Siento que me crece una indignación profunda, una revoltura de panza por cada campesino y campesina que como mi papá y mi mamá deben perder su tierra por la imposibilidad de ‘competir en el libre mercado’, por la imposibilidad de tener una economía sostenible ante un Estado que exige tributación pero no devuelve derechos materializados»
Perdoné mi egoísmo, porque comprendí que estaba perdiendo con eso un pedazo de mí y de mi historia, que debía comenzar a enunciarme desde otro lugar y pensarme lo que soy y como soy desde la memoria, como un ejercicio político sobre lo que fui y lo que estaba perdiendo.
Pude entonces en ese momento, mientras re-tejia recuerdos, agradecer… agradecer a ese lugar por haber sido el espacio de disertación y formación política que fue, donde en cada elección popular y durante cada periodo de gobierno pude escuchar discusiones y múltiples posturas críticas en confrontación, de personas de todos los colores y las ideologías, que se encontraban allí para hacer de aquella pequeña tienda el ágora de un pueblo; agradecer el arraigo profundo con lo campesino que nació tras un mostrador de madera mientras veía llegar señores de sombrero y mujeres coloridas, que venían sonrientes a traernos plátanos, yucas y naranjas de regalo; agradecí la comprensión ilógica del color que seguro me viene de aquellas mujeres pero también de la organización geométrica de cientos de paquetes de productos que se disponían en entrepaños con especial cuidado: el azul del jabón rey, el rojo de la Kola granulada, el verde de las lentejas, el amarillo de la mantequilla y el maíz, el rosado del “moresco”, el vinotinto de los frijoles, las florecitas del jabón “parami”, etcétera; agradecí las tardes de chisme y tinto en el quicio de la puerta en las que aprendí a tejerme desde el ombligo con mi hermanita y mi mamá, con mis tías, mis vecinos y mis amigos; agradecí a cada grano de arroz, de frijol y de maíz que al ser vendido pagaba mi universidad y mis libros… no tuve más opción que agradecer.
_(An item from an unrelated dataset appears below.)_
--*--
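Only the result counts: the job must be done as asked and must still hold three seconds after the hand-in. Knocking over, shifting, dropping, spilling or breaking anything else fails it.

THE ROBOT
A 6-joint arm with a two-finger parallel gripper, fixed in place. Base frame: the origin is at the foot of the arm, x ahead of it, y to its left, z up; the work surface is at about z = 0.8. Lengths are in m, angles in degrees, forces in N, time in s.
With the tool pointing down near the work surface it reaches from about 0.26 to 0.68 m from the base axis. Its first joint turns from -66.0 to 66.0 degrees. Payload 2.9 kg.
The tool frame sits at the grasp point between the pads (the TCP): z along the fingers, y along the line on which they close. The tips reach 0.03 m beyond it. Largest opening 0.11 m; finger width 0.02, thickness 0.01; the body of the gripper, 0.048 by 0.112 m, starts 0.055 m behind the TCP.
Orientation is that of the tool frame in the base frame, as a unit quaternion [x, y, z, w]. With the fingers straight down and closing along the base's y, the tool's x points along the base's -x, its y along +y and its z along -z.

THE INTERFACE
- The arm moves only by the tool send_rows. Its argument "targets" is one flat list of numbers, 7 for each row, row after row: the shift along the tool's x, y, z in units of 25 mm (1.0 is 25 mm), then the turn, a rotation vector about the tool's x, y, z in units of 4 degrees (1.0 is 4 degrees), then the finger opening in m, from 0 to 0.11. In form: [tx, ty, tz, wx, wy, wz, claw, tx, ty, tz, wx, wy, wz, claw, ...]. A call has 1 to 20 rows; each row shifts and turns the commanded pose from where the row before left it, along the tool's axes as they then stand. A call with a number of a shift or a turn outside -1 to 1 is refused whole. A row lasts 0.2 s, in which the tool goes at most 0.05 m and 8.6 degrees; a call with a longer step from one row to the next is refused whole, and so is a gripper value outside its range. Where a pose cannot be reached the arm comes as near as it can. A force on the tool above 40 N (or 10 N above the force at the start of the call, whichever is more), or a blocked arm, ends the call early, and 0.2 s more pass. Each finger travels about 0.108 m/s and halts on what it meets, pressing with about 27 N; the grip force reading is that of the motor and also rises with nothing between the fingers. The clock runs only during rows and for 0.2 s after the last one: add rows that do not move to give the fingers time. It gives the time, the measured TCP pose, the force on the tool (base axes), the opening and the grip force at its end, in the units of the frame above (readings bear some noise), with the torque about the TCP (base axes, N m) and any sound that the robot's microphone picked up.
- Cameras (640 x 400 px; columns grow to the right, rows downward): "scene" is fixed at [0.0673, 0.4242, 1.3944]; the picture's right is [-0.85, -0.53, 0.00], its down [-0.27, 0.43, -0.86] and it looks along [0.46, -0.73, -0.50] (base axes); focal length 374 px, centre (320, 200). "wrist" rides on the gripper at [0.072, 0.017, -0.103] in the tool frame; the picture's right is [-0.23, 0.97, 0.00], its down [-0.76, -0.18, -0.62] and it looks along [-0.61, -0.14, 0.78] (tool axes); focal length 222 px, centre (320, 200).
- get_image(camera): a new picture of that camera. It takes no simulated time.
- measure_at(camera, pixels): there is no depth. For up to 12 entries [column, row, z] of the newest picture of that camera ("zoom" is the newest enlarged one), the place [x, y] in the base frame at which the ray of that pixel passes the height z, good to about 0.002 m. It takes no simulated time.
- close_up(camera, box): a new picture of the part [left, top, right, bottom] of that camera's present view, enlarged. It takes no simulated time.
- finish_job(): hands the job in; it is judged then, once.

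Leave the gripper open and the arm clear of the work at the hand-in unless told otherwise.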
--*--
Aún tengo un poco de nostalgia por eso que fue y no será más, pero es una nostalgia bonita que aunque me llena los ojos de lágrimas también me da, como en mercado campesino, una sonrisa de ñapa.
Pero más allá de esa nostalgia siento que me crece una indignación profunda, una revoltura de panza por cada campesino y campesina que como mi papá y mi mamá deben perder su tierra por la imposibilidad de “competir en el libre mercado”, por la imposibilidad de tener una economía sostenible ante un Estado que exige tributación pero no devuelve derechos materializados, por la imposibilidad de no lograr mantenerse en píe, resistiendo con alternativas frente a los grandes capitales y a sus intereses legales e ilegales, por la imposibilidad de hacerle entender a las nuevas generaciones que no esta mal alimentarse de aguapanela y frijoles en vez de Kellogg’s y Coca-cola, la imposibilidad de hacerle entender a la gente educada por una pantalla y mil programas superficiales la importancia de consumir local y contribuir a las pequeñas economías y no a las grandes marcas y los productos importados… Pero bueno, lo importante de que esta indignación me crezca por dentro es que la indignación siempre da como cosecha acciones, da nuevas luchas y da posibilidades de nuevos mundos posibles; lo importante de esta indignación es que ha hecho que no solo lleve La Tienda por dentro, sino que cada día a través de los valores, los pensamientos y las acciones yo sea un poco La Tienda.